Das Bernische Historische Museum besitzt ein Gemälde von 1728, das eine Satire auf dieses Thuner Kollegium darstellt (Öl auf Holz, 71 x 41 cm, BHM Bern, Inv. 2396). Dasselbe weist jedoch weder stilistisch noch motivisch Parallelen zum Glasgemälde auf, das singulär in der Berner Glasmalerei bleibt. In Thun ist in der Zeit um 1737 kein Glasmaler mehr fassbar. Das Kollegium dürfte die Scheibe demnach bei einem unbekannten auswärtigen Meister in Auftrag gegeben haben. Von einem Scheibenriss mit dem Musikkollegium, der sich 1943 im Thuner Museum befunden haben soll und Jakob Tremp zugewiesen wurde, fehlt heute jede Spur (Das Amt Thun 1943, S. 265).

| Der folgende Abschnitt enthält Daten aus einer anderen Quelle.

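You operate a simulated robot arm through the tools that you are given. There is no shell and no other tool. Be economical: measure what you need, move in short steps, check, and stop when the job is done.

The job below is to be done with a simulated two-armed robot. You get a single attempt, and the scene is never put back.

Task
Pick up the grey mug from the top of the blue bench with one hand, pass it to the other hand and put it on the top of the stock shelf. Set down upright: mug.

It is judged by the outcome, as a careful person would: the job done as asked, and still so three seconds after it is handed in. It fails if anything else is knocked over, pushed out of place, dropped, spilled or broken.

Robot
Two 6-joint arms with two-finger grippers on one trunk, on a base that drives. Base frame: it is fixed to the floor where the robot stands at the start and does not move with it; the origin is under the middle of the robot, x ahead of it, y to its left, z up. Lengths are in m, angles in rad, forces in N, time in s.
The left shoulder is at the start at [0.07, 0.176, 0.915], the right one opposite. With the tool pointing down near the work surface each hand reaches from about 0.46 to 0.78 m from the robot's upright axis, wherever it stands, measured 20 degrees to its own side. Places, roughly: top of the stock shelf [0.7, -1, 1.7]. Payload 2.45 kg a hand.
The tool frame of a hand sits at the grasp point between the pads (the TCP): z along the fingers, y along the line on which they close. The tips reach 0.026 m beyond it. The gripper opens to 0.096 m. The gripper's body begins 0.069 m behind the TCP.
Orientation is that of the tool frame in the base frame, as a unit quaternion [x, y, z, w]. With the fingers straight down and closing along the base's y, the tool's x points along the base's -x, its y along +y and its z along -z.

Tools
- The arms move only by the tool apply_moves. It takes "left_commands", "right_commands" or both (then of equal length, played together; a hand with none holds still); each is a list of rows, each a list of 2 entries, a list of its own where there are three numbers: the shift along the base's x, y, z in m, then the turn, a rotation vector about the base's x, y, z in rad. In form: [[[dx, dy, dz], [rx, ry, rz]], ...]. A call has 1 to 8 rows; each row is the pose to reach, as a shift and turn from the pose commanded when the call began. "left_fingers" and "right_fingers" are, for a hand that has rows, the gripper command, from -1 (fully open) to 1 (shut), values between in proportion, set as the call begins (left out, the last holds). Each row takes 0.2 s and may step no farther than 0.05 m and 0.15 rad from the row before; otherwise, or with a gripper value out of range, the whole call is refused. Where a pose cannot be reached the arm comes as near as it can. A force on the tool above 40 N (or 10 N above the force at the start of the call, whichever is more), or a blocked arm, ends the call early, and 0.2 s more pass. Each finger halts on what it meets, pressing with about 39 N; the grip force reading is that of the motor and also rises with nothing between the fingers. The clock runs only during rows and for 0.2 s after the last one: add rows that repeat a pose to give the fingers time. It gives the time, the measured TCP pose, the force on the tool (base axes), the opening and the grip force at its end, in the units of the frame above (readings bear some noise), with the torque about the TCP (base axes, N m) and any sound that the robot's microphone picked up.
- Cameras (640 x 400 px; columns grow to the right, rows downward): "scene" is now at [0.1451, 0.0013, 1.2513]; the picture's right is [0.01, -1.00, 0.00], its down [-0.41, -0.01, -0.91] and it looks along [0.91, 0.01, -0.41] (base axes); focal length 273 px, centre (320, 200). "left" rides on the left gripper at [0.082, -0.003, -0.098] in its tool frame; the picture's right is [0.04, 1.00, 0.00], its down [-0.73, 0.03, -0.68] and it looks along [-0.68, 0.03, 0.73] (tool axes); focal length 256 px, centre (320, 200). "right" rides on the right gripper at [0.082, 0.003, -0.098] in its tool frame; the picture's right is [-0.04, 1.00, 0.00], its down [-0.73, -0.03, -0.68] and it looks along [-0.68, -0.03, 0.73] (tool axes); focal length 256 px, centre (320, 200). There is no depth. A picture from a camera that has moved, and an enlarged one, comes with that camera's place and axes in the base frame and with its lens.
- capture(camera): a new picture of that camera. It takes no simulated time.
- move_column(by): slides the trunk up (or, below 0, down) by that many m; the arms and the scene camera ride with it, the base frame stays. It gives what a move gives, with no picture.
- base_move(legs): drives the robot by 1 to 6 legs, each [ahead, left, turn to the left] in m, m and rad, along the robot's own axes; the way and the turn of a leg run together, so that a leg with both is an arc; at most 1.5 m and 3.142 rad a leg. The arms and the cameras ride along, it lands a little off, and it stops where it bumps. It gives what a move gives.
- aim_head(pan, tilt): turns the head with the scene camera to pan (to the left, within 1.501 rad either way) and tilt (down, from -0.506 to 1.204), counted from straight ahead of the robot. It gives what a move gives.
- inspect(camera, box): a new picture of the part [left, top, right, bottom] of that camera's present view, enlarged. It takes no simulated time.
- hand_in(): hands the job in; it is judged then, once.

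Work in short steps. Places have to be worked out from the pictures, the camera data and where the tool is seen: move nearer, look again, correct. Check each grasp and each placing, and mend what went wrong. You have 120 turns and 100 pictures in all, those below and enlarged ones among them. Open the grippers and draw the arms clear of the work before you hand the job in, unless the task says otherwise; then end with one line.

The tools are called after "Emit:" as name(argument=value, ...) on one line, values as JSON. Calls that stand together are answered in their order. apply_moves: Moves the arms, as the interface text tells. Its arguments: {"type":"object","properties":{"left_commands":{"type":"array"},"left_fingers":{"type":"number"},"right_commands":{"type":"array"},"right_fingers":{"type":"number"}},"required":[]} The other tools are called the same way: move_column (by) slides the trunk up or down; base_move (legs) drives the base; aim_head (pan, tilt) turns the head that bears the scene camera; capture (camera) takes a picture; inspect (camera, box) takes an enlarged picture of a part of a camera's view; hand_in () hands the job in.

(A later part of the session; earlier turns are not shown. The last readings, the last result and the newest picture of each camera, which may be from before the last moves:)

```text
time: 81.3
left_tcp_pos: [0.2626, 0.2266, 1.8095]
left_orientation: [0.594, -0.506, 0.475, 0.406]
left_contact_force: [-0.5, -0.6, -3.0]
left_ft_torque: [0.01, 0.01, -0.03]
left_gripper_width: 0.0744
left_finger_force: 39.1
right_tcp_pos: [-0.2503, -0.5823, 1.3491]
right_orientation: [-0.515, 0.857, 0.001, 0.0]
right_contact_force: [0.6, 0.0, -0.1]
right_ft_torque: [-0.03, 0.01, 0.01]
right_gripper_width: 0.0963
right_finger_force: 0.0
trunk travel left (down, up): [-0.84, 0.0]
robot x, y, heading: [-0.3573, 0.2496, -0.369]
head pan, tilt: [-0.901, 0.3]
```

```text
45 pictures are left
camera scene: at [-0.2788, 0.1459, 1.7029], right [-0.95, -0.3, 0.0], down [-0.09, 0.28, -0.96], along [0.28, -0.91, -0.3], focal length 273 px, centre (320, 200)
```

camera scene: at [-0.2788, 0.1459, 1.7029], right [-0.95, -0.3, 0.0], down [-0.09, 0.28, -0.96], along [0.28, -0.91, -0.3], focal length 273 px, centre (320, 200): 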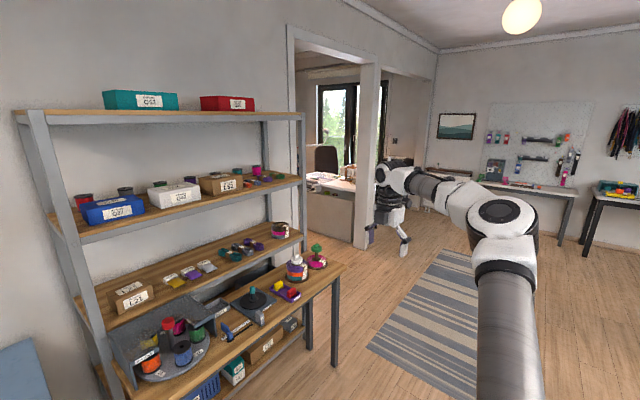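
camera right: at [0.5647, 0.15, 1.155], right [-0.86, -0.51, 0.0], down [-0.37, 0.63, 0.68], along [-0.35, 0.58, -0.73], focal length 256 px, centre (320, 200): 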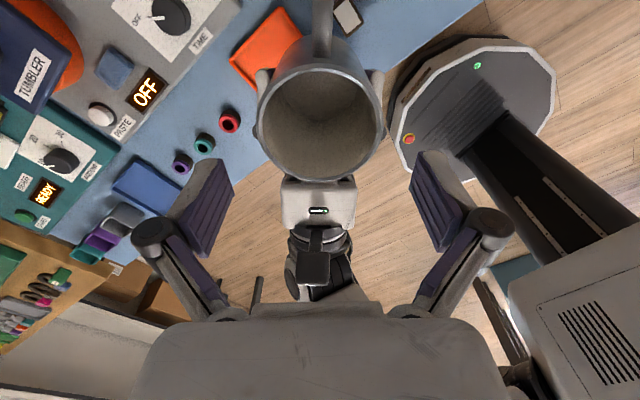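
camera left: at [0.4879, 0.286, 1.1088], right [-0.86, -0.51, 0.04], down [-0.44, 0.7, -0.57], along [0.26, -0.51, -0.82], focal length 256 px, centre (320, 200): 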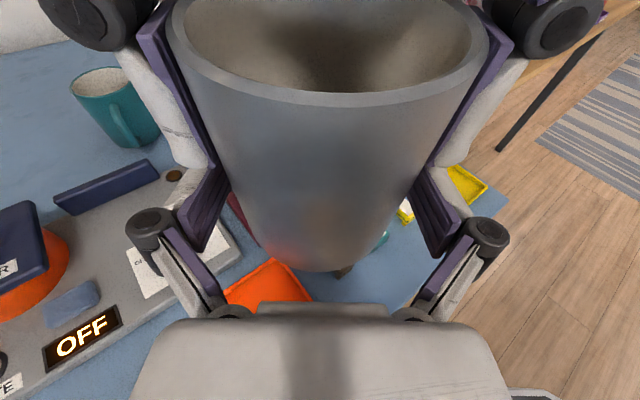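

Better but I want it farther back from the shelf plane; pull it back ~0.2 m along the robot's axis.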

Als Vorlage für die Darstellung des Thuner Musikkollegiums diente dem Glasmaler das in Kupfer gestochene Titelblatt des 1682 in St. Gallen beim Buchbinder Jakob Hochreutiner unter dem Titel "Geistliche Seelen-Music" erschienenen Gesangbuchs für Kirche und Schule. Dieses ein himmlisches und ein kirchliches Musikensemble wiedergebende Titelblatt wurde in den verschiedenen Neuauflagen des Gesangbuchs übernommen (HLS 6/2007, Abb. S. 401).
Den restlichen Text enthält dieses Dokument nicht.